Stated goal 1: Copy out the line that contains "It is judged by", the line that contains "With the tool", and every line between them, exactly, and nothing else.

Source document:
□ □ □ □ □ □ □

Demokratie in Aktion

Arabischer Frühling Auch außerhalb von Libyen gehen die Umbrüche weiter: Syrien ist erfasst, und die Jemeniten haben Präsident Saleh dazu gebracht, seinen Rücktritt anzukündigen

Gerade einmal sechs Wochen nachdem Bashar al-Assad gegenüber dem Wall Street Journal die Lage in Syrien für stabil erklärt hatte, stellt sich heraus, dass dies bei weitem nicht der Fall ist. Als die Polizei in der Provinzstadt Daraa auf Demonstranten schoss und drei von ihnen tötete, gingen 20.000 wutentbrannt zur Beerdigung der Ermordeten auf die Straße. In Jemen sind die Tage für Diktator Ali Abdullah Saleh gezählt – spätestens seit sich führende Generäle, Botschafter und einige Stämme nach dem Massaker vom 18. März, bei dem 46 Demonstranten von den Sicherheitskräften erschossen wurden, von ihm abwandten. Während die Welt sich auf Libyen konzentriert, geht die arabische Revolution weiter – ihre Dynamik ist nicht mehr aufzuhalten

Unterdrückung, Vetternwirtschaft, Korruption

Die Konsequenzen sind weder überall die gleichen noch in irgendeiner Weise vorhersagbar. Der Umbruch trifft pro-westliche Diktaturen wie in Ägypten und Autokratien wie in Syrien, welches Bewegungen wie Hisbollah und Hamas unterstützt, gleichermaßen. Er könnten Nationen auseinander brechen, aber auch neue Allianzen möglich werden. Es ist paradox, dass man für den jemenitischen Staat nach Salehs absehbarem Abgang die Dreiteilung befürchtet, weil der den Westen im Kampf gegen al Qaida unterstützt, während man wider besseres Wissen davon ausgeht, Libyen werde nach einem Sturz Gaddafis seine territoriale Einheit bewahren können, und die Aufständischen deshalb mit Luftschlägen unterstützt. Auf der anderen Seite wird die Unabhängigkeit von den USA dem Syrer Assad nichts nützten, wenn es um die Vorwürfe geht, die seine Bevölkerung gegen ihn erhebt: Unterdrückung, Vetternwirtschaft, Korruption.

□ □ □ □ □ □ □

Stated goal 2: Set down the source document as it stands from "Die Konsequenzen sind" to "Unterdrückung, Vetternwirtschaft, Korruption.", and nothing more.

□ □ □ □ □ □ □

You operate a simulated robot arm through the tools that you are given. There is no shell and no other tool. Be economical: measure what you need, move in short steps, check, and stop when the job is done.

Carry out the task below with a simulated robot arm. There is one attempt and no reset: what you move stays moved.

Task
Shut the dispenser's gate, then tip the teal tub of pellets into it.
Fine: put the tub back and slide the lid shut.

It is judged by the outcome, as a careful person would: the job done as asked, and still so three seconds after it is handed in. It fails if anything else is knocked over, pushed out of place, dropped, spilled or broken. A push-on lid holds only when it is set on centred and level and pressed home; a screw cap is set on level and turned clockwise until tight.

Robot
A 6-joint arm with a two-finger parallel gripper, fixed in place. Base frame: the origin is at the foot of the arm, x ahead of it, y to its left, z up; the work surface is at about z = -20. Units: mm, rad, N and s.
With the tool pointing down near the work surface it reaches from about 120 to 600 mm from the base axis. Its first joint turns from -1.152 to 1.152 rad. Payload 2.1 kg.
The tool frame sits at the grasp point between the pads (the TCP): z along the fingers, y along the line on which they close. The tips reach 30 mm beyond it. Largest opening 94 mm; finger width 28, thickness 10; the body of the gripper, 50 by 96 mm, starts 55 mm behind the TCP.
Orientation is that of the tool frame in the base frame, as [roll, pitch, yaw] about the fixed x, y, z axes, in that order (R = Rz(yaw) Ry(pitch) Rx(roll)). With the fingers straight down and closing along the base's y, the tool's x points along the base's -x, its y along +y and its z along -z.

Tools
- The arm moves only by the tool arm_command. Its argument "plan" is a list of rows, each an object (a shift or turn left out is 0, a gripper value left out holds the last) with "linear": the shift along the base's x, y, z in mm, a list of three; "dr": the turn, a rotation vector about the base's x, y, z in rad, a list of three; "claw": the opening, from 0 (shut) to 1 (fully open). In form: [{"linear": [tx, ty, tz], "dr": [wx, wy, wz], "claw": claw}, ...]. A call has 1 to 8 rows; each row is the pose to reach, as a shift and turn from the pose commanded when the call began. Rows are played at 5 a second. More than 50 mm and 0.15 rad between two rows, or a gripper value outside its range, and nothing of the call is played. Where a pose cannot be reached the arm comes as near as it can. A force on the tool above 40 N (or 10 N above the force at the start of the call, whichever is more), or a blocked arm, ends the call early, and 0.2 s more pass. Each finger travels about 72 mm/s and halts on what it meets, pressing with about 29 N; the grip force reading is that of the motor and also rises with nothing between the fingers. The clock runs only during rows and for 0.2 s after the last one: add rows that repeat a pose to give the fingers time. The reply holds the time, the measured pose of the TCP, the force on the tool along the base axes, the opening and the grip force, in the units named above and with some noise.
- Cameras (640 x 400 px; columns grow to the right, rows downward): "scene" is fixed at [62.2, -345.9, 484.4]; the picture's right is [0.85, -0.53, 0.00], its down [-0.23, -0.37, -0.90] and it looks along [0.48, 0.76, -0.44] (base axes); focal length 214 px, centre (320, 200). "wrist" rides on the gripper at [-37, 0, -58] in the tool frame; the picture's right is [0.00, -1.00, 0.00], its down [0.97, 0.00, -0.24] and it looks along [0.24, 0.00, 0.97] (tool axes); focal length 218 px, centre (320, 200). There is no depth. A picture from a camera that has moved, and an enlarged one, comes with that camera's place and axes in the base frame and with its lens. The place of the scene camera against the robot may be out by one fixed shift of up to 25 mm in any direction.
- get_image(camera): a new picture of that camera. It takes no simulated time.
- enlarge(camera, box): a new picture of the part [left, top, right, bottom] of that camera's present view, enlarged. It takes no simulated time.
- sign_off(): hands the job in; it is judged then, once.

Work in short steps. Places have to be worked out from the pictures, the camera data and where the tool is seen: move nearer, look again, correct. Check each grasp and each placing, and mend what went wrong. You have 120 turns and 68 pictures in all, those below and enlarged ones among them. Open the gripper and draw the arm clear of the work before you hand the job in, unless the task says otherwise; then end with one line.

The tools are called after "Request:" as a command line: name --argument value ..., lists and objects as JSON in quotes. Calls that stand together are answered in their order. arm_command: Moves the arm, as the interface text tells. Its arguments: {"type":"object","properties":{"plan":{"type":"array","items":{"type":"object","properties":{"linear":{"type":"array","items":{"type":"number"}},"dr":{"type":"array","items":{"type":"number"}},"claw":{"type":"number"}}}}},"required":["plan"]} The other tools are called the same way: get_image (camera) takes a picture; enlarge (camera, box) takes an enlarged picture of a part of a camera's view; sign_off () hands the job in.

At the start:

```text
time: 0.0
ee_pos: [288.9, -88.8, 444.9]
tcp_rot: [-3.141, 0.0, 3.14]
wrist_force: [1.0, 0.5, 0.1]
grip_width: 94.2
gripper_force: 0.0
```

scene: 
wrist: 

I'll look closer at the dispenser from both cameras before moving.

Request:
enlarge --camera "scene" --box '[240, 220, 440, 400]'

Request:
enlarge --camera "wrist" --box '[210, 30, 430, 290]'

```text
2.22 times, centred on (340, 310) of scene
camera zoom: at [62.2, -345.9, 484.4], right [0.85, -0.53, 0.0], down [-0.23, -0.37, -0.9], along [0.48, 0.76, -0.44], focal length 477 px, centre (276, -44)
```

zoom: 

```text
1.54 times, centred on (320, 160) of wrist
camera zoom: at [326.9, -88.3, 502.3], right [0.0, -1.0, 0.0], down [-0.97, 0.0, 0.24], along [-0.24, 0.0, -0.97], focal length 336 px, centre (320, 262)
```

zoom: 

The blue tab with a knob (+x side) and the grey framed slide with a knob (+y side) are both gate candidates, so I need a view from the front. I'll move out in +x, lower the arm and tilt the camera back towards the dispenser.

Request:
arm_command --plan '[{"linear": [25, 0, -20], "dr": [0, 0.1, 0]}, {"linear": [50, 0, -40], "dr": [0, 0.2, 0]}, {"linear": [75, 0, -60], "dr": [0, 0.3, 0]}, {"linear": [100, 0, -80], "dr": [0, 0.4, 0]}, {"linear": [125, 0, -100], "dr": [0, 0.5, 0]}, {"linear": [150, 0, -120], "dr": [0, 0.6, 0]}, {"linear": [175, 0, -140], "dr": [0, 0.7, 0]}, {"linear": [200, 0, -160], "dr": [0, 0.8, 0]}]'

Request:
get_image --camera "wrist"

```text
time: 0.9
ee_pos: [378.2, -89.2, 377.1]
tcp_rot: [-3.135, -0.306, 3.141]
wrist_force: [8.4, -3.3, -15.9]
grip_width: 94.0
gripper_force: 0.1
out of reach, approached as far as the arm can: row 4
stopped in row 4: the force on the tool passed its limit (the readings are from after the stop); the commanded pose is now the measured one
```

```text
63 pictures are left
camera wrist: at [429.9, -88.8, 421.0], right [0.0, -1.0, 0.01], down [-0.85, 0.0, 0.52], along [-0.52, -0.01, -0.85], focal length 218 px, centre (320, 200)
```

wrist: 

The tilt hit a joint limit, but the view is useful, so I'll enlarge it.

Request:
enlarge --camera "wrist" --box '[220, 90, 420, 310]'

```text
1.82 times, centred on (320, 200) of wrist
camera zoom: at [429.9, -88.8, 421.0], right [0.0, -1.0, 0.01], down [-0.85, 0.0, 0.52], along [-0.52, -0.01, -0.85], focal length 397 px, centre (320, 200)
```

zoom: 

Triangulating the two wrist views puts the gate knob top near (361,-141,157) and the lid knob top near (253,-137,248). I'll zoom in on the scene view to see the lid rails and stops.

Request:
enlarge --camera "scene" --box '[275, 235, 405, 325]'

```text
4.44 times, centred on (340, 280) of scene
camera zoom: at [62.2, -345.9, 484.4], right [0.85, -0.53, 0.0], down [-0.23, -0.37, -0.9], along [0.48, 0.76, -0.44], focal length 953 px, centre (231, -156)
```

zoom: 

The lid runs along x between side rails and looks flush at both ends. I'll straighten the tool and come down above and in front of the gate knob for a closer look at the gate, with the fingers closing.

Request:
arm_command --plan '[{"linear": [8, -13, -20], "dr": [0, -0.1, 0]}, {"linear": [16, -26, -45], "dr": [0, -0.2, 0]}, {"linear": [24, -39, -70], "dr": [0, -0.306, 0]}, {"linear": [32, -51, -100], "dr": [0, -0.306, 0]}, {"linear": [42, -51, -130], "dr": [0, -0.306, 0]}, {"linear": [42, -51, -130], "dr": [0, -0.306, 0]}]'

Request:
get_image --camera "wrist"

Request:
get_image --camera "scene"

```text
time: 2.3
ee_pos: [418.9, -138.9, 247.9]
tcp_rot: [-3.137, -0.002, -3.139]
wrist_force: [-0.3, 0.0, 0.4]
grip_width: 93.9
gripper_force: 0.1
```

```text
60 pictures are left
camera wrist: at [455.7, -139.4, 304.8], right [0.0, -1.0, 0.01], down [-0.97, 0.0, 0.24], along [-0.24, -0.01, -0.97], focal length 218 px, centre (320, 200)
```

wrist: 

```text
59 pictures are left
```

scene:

□ □ □ □ □ □ □

Task answer 1:
It is judged by the outcome, as a careful person would: the job done as asked, and still so three seconds after it is handed in. It fails if anything else is knocked over, pushed out of place, dropped, spilled or broken. A push-on lid holds only when it is set on centred and level and pressed home; a screw cap is set on level and turned clockwise until tight.

Robot
A 6-joint arm with a two-finger parallel gripper, fixed in place. Base frame: the origin is at the foot of the arm, x ahead of it, y to its left, z up; the work surface is at about z = -20. Units: mm, rad, N and s.
With the tool pointing down near the work surface it reaches from about 120 to 600 mm from the base axis. Its first joint turns from -1.152 to 1.152 rad. Payload 2.1 kg.

Task answer 2:
Die Konsequenzen sind weder überall die gleichen noch in irgendeiner Weise vorhersagbar. Der Umbruch trifft pro-westliche Diktaturen wie in Ägypten und Autokratien wie in Syrien, welches Bewegungen wie Hisbollah und Hamas unterstützt, gleichermaßen. Er könnten Nationen auseinander brechen, aber auch neue Allianzen möglich werden. Es ist paradox, dass man für den jemenitischen Staat nach Salehs absehbarem Abgang die Dreiteilung befürchtet, weil der den Westen im Kampf gegen al Qaida unterstützt, während man wider besseres Wissen davon ausgeht, Libyen werde nach einem Sturz Gaddafis seine territoriale Einheit bewahren können, und die Aufständischen deshalb mit Luftschlägen unterstützt. Auf der anderen Seite wird die Unabhängigkeit von den USA dem Syrer Assad nichts nützten, wenn es um die Vorwürfe geht, die seine Bevölkerung gegen ihn erhebt: Unterdrückung, Vetternwirtschaft, Korruption.